The rest of the Competition went from the merely mediocre--silly, dull films from Marco Bellocchio, Francesco Rosi, Wim Wenders and Idrissa Ouedraogo--to the spectacularly awful. While Johnny Depp's directorial debut, The Brave, was, as reported, incredibly bad--he plays a Native American who has agreed to star in a snuff movie; faced with imminent death, he becomes the saviour of his oppressed reservation community--it really doesn't compare with the two "grand statement" films from Mathieu Kassovitz (La Haine) and Michael Haneke (Benny's Video). Kassovitz's Assassin(s) portrays a petty thief unable to become a proper killer and a brainless boy unable to follow in an older killer's footsteps. What would only have been a clumsy, plotless and boring effort to shock is made sublime by the film's frequent cutaways to violent television programs which "recruit" French youth to crime. Haneke one-ups him, though, with a witless fantasy of two amoral young men terrorizing a young family in hyper-wealthy Austrian cottage country. Obviously oblivious to three decades of sophisticated American filmmaking on the subject of acculturated violence, Haneke includes dire moments of direct camera address and--wait for it--VCR-style rewinds to emphasize the televisually-inspired nature of our violent society.

So the worst Competition in recent memory should have made for an equally bad Un Certain Regard section, the Competition also-rans programmed by the same people. Happily this was not the case.The European premiere of Neil LaBute's strong, accomplished In the Company of Men was well-received as was Richard Kwietnowski's intense Love and Death on Long Island. An intelligent stalker film, it follows a British academic's obsession with a young American teen star; although nothing particularly bad happens to anyone in the film, Kwietnowski delivers a palpable sense of dread throughout. I also liked the deeply Gothic Hungarian mommy-killer movie The Witman Boys and a small French relationship film called Marius et Jeanette. Big disappointments in the section included Singapore's Eric Khoo's screechy 12 Storeys (his short Pain and feature Meepok Man heralded a new cinema wave a few years back), Rob Tregenza's dated meditation on insanity, Inside/Out, and Paul Chart's appalling farce, American Perfekt.

The prestigious Director's Fortnight--it is an unfriendly parallel section to the Competition run out of the Noga Hilton Hotel's beautiful screening facilities five minutes from the Palais Festival Headquarters--took a beating this year. Its fairly weak selection was largely ignored, even with the Camera D'Or (Best First Film) chosen from its ranks. (That was Naomi Kawase's Suzaku, a lifeless bit of exotic ethnic-ness which put the Rotterdam festival to sleep some five months earlier.)
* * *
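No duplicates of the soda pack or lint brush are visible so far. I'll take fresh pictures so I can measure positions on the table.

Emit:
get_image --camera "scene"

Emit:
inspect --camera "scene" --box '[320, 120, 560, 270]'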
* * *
Stars of the section were the opening film, Alain Berliner's Belgian pre-pubescent cross-dressing movie, Ma Vie en Rose, and The Friend of Failure, a well-regarded but stodgy Eastern-European thriller from the director of the far superior Adam's Rib. Disappointments included Matthew Harrison's star-laced Kicked in the Head, the only American selection and sadly filled with cliches from the last 20 years of New York indie filmmaking. Udayan Prasad's My Son, the Fanatic should have been called "My Friend, the Prostitute". It ignores the interesting dynamic between a British father of Indian descent and his increasingly fundamentalist son in favor of a taxi driver's relationship with a hooker, the latter a rather tired cinematic trope.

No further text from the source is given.